DIP maakt het mogelijk om gegevens van gezelschappen, producenten en zalen aan elkaar te koppen en zo de planning, verkoop en afrekening efficiënter te maken. Dian Hoelscher (directeur van de Vereniging van Vrije Theaterproducenten, VVTP): “Door (geaggregeerde) publieks- en verkoopdata uit te wisselen via het platform, kunnen we als sector beter zicht krijgen op de wensen en samenstelling van onze kaartkopers. Het stelt theaters in staat gerichter te programmeren, en producenten kunnen hun nieuw te produceren voorstellingen en marketinginspanningen beter afstemmen op de wensen van het publiek.”

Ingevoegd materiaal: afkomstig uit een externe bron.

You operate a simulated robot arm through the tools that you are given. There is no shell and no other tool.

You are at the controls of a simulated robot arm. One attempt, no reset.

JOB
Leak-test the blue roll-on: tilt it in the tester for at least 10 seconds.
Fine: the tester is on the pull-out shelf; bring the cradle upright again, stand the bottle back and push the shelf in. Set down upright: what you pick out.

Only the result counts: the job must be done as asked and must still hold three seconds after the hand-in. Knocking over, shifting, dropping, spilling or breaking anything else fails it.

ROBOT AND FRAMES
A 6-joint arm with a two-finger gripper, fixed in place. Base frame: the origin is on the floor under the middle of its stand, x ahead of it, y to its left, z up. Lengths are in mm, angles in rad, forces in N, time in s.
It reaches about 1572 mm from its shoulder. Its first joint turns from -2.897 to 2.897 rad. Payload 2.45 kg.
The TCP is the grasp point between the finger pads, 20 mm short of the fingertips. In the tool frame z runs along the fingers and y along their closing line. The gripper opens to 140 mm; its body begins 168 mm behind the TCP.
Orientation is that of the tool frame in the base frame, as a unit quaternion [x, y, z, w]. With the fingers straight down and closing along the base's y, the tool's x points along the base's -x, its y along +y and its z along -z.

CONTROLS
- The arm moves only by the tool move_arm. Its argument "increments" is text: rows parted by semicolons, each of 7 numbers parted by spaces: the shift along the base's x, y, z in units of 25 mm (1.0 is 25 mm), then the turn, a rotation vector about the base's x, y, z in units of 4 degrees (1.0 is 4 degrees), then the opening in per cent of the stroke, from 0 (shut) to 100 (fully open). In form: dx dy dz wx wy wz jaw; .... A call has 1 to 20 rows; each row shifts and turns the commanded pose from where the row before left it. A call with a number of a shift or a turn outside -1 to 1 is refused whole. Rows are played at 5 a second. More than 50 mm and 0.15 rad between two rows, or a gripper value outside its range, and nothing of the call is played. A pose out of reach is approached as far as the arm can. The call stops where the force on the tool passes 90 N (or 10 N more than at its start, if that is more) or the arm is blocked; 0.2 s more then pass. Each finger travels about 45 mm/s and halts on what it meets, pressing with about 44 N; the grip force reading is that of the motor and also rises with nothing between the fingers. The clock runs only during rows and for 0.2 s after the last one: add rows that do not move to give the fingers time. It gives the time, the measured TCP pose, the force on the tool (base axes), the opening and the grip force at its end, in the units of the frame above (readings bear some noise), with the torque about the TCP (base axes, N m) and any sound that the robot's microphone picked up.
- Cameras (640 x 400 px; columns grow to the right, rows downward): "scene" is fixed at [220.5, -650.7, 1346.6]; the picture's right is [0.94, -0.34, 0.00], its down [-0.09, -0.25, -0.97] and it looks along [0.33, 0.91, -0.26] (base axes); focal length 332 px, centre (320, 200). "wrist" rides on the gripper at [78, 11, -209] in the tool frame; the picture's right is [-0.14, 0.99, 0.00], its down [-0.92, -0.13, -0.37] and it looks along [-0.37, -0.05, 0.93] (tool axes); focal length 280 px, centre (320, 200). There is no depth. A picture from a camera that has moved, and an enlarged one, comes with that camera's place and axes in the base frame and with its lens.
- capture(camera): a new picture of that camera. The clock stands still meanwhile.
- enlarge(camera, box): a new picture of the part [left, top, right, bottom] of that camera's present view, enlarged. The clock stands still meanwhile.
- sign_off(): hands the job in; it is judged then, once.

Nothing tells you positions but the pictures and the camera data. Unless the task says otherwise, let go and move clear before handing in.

“Met DIP wordt de podiumkunstensector wendbaarder en weerbaarder”, zegt Joachim Fleury, voorzitter van Stichting DIP. “Naast meer efficiency, wil DIP het in de toekomst ook mogelijk maken om snellere en betere analyses te maken van de sector. Er wordt – onder meer vanuit de politiek – veel beweerd over de (podium)kunsten, maar zelden onderbouwd door feitelijke cijfers. Omdat die domweg niet voorhanden zijn. Ook niet om het tegendeel te bewijzen. Daar hoopt DIP verandering in te brengen.”

Naast de hernieuwde overeenkomst met de brancheverenigingen presenteert DIP ook een collectief definitiedocument. “Een voorwaarde nieuwe toepassingen, is dat alle DIP-gebruikers ‘dezelfde taal spreken’”, legt DIP-directeur Joep Grooteman uit. De afgelopen jaren hebben producenten, impresariaten en theaters daarom samengewerkt aan een collectief definitiedocument. “Zo’n document lijkt triviaal, maar het is een belangrijk grondwerk om als sector te kunnen samenwerken. Ik ben enorm trots dat we dit samen hebben bewerkstelligd. Het laat zien dat de podiumkunstensector echt gezamenlijk optrekt naar de toekomst. DIP kan hiermee nog meer waarde bieden aan de podiumkunstensector én we kunnen onze volgende stappen zetten.”